▸ Data:
◇ ◇ ◇ ◇ ◇

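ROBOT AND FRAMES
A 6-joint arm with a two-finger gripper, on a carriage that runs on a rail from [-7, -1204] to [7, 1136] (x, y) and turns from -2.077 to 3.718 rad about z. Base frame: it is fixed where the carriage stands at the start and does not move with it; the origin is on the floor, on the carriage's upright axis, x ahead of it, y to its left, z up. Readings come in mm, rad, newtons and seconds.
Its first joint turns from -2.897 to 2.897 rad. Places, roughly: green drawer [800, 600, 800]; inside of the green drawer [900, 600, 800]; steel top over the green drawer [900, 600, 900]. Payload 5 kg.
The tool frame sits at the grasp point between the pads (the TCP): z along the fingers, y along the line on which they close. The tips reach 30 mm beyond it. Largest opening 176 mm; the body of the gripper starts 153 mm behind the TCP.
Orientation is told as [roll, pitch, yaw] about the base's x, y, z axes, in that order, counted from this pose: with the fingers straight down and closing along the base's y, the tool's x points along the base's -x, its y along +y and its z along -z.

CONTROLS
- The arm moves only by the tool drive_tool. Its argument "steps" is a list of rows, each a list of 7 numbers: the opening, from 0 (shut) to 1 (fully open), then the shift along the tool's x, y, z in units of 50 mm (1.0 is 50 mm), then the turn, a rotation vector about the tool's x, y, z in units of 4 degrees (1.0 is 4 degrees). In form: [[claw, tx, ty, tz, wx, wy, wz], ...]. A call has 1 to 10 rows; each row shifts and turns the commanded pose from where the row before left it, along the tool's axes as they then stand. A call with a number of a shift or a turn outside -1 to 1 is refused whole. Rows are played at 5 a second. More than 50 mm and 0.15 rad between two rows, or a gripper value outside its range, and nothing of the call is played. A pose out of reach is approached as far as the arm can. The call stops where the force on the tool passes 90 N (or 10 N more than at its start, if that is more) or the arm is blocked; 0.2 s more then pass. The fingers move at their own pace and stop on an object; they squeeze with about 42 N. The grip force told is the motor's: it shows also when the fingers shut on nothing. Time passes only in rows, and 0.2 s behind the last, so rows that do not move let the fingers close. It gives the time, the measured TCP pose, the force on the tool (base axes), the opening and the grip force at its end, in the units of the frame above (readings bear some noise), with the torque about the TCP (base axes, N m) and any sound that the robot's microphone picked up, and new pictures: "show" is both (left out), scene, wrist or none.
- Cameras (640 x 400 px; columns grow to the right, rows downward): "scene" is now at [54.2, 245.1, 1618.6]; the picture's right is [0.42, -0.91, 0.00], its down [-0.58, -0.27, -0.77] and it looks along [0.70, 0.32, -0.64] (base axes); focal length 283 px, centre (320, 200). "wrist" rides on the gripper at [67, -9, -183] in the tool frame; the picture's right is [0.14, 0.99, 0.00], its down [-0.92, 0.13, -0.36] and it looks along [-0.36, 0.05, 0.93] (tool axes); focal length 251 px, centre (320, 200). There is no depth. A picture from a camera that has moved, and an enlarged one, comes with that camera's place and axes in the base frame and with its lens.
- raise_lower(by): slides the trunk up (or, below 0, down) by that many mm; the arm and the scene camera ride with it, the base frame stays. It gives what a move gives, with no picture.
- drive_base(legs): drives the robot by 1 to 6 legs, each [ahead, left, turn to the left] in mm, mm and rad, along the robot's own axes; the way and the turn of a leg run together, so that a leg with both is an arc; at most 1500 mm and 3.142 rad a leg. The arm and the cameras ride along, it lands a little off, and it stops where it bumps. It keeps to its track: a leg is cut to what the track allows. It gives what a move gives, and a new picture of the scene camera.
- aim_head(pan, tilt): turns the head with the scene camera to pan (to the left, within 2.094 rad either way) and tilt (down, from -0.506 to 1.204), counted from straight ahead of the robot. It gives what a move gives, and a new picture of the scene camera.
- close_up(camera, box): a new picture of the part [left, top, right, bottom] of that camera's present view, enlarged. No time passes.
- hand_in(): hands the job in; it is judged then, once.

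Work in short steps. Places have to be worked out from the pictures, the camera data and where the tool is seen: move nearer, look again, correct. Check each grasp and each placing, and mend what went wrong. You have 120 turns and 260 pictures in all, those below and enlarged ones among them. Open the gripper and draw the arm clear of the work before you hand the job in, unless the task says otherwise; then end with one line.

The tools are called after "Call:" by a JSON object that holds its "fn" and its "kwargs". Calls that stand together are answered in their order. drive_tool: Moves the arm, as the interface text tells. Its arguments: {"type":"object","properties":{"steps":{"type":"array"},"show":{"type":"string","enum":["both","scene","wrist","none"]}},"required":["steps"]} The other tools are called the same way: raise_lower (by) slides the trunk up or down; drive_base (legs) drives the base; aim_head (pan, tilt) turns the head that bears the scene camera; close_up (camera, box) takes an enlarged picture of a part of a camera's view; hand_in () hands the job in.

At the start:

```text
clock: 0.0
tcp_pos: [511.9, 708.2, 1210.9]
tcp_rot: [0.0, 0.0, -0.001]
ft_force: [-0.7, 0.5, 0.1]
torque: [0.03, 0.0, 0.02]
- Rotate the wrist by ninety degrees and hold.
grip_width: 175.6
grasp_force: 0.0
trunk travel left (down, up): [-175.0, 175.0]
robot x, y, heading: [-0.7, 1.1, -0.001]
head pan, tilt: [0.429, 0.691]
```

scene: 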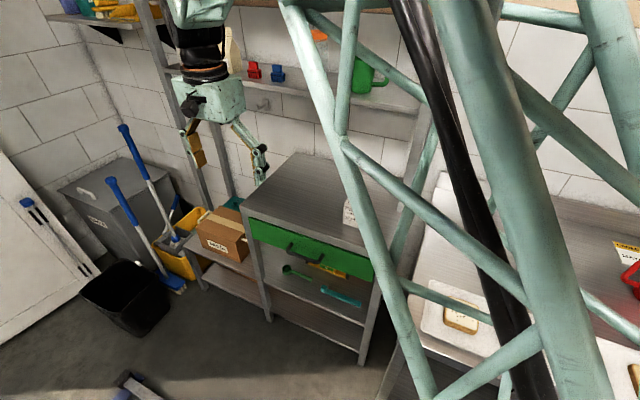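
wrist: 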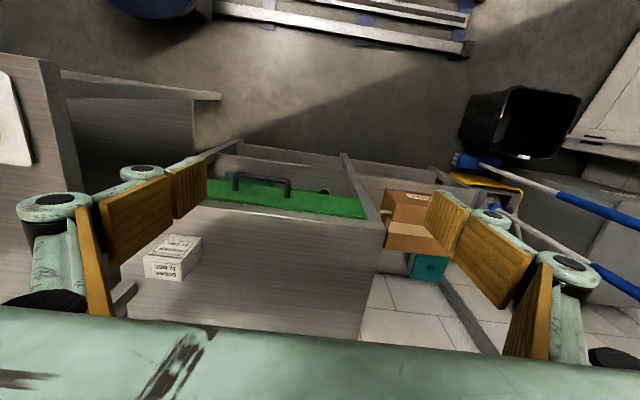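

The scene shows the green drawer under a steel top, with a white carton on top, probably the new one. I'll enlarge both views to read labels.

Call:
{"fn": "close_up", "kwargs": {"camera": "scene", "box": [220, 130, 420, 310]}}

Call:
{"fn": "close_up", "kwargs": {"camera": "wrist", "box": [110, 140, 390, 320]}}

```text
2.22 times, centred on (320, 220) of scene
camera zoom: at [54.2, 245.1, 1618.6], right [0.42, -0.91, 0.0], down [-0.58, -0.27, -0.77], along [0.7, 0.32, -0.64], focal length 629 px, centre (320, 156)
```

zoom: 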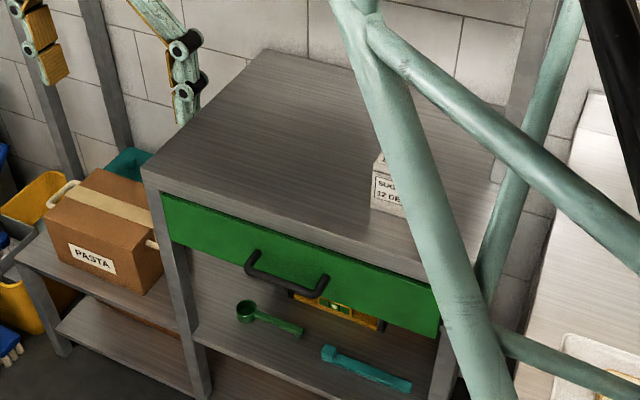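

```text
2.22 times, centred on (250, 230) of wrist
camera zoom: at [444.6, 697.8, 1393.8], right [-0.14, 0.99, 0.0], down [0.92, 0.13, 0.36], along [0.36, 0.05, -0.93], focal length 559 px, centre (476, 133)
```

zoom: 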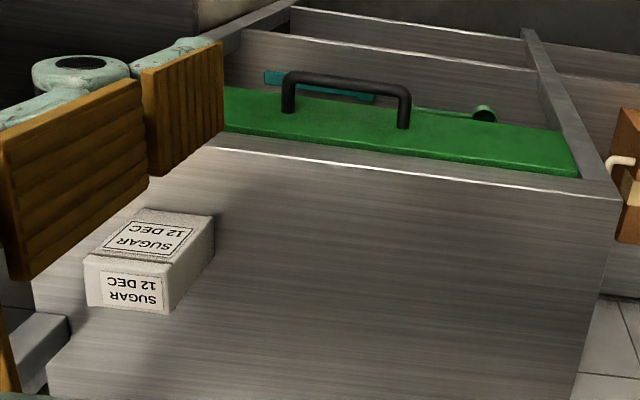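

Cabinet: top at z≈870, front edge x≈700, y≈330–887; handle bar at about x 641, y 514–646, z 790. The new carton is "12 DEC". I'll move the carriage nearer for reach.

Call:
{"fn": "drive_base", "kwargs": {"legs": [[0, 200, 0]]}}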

◇ ◇ ◇ ◇ ◇

▸ Task statement: Every line above should be repeated exactly; pictures stay out of the copy.

▸ Final result:
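ROBOT AND FRAMES
A 6-joint arm with a two-finger gripper, on a carriage that runs on a rail from [-7, -1204] to [7, 1136] (x, y) and turns from -2.077 to 3.718 rad about z. Base frame: it is fixed where the carriage stands at the start and does not move with it; the origin is on the floor, on the carriage's upright axis, x ahead of it, y to its left, z up. Readings come in mm, rad, newtons and seconds.
Its first joint turns from -2.897 to 2.897 rad. Places, roughly: green drawer [800, 600, 800]; inside of the green drawer [900, 600, 800]; steel top over the green drawer [900, 600, 900]. Payload 5 kg.
The tool frame sits at the grasp point between the pads (the TCP): z along the fingers, y along the line on which they close. The tips reach 30 mm beyond it. Largest opening 176 mm; the body of the gripper starts 153 mm behind the TCP.
Orientation is told as [roll, pitch, yaw] about the base's x, y, z axes, in that order, counted from this pose: with the fingers straight down and closing along the base's y, the tool's x points along the base's -x, its y along +y and its z along -z.

CONTROLS
- The arm moves only by the tool drive_tool. Its argument "steps" is a list of rows, each a list of 7 numbers: the opening, from 0 (shut) to 1 (fully open), then the shift along the tool's x, y, z in units of 50 mm (1.0 is 50 mm), then the turn, a rotation vector about the tool's x, y, z in units of 4 degrees (1.0 is 4 degrees). In form: [[claw, tx, ty, tz, wx, wy, wz], ...]. A call has 1 to 10 rows; each row shifts and turns the commanded pose from where the row before left it, along the tool's axes as they then stand. A call with a number of a shift or a turn outside -1 to 1 is refused whole. Rows are played at 5 a second. More than 50 mm and 0.15 rad between two rows, or a gripper value outside its range, and nothing of the call is played. A pose out of reach is approached as far as the arm can. The call stops where the force on the tool passes 90 N (or 10 N more than at its start, if that is more) or the arm is blocked; 0.2 s more then pass. The fingers move at their own pace and stop on an object; they squeeze with about 42 N. The grip force told is the motor's: it shows also when the fingers shut on nothing. Time passes only in rows, and 0.2 s behind the last, so rows that do not move let the fingers close. It gives the time, the measured TCP pose, the force on the tool (base axes), the opening and the grip force at its end, in the units of the frame above (readings bear some noise), with the torque about the TCP (base axes, N m) and any sound that the robot's microphone picked up, and new pictures: "show" is both (left out), scene, wrist or none.
- Cameras (640 x 400 px; columns grow to the right, rows downward): "scene" is now at [54.2, 245.1, 1618.6]; the picture's right is [0.42, -0.91, 0.00], its down [-0.58, -0.27, -0.77] and it looks along [0.70, 0.32, -0.64] (base axes); focal length 283 px, centre (320, 200). "wrist" rides on the gripper at [67, -9, -183] in the tool frame; the picture's right is [0.14, 0.99, 0.00], its down [-0.92, 0.13, -0.36] and it looks along [-0.36, 0.05, 0.93] (tool axes); focal length 251 px, centre (320, 200). There is no depth. A picture from a camera that has moved, and an enlarged one, comes with that camera's place and axes in the base frame and with its lens.
- raise_lower(by): slides the trunk up (or, below 0, down) by that many mm; the arm and the scene camera ride with it, the base frame stays. It gives what a move gives, with no picture.
- drive_base(legs): drives the robot by 1 to 6 legs, each [ahead, left, turn to the left] in mm, mm and rad, along the robot's own axes; the way and the turn of a leg run together, so that a leg with both is an arc; at most 1500 mm and 3.142 rad a leg. The arm and the cameras ride along, it lands a little off, and it stops where it bumps. It keeps to its track: a leg is cut to what the track allows. It gives what a move gives, and a new picture of the scene camera.
- aim_head(pan, tilt): turns the head with the scene camera to pan (to the left, within 2.094 rad either way) and tilt (down, from -0.506 to 1.204), counted from straight ahead of the robot. It gives what a move gives, and a new picture of the scene camera.
- close_up(camera, box): a new picture of the part [left, top, right, bottom] of that camera's present view, enlarged. No time passes.
- hand_in(): hands the job in; it is judged then, once.

Work in short steps. Places have to be worked out from the pictures, the camera data and where the tool is seen: move nearer, look again, correct. Check each grasp and each placing, and mend what went wrong. You have 120 turns and 260 pictures in all, those below and enlarged ones among them. Open the gripper and draw the arm clear of the work before you hand the job in, unless the task says otherwise; then end with one line.

The tools are called after "Call:" by a JSON object that holds its "fn" and its "kwargs". Calls that stand together are answered in their order. drive_tool: Moves the arm, as the interface text tells. Its arguments: {"type":"object","properties":{"steps":{"type":"array"},"show":{"type":"string","enum":["both","scene","wrist","none"]}},"required":["steps"]} The other tools are called the same way: raise_lower (by) slides the trunk up or down; drive_base (legs) drives the base; aim_head (pan, tilt) turns the head that bears the scene camera; close_up (camera, box) takes an enlarged picture of a part of a camera's view; hand_in () hands the job in.

At the start:

```text
clock: 0.0
tcp_pos: [511.9, 708.2, 1210.9]
tcp_rot: [0.0, 0.0, -0.001]
ft_force: [-0.7, 0.5, 0.1]
torque: [0.03, 0.0, 0.02]
- Rotate the wrist by ninety degrees and hold.
grip_width: 175.6
grasp_force: 0.0
trunk travel left (down, up): [-175.0, 175.0]
robot x, y, heading: [-0.7, 1.1, -0.001]
head pan, tilt: [0.429, 0.691]
```

scene: 
wrist: 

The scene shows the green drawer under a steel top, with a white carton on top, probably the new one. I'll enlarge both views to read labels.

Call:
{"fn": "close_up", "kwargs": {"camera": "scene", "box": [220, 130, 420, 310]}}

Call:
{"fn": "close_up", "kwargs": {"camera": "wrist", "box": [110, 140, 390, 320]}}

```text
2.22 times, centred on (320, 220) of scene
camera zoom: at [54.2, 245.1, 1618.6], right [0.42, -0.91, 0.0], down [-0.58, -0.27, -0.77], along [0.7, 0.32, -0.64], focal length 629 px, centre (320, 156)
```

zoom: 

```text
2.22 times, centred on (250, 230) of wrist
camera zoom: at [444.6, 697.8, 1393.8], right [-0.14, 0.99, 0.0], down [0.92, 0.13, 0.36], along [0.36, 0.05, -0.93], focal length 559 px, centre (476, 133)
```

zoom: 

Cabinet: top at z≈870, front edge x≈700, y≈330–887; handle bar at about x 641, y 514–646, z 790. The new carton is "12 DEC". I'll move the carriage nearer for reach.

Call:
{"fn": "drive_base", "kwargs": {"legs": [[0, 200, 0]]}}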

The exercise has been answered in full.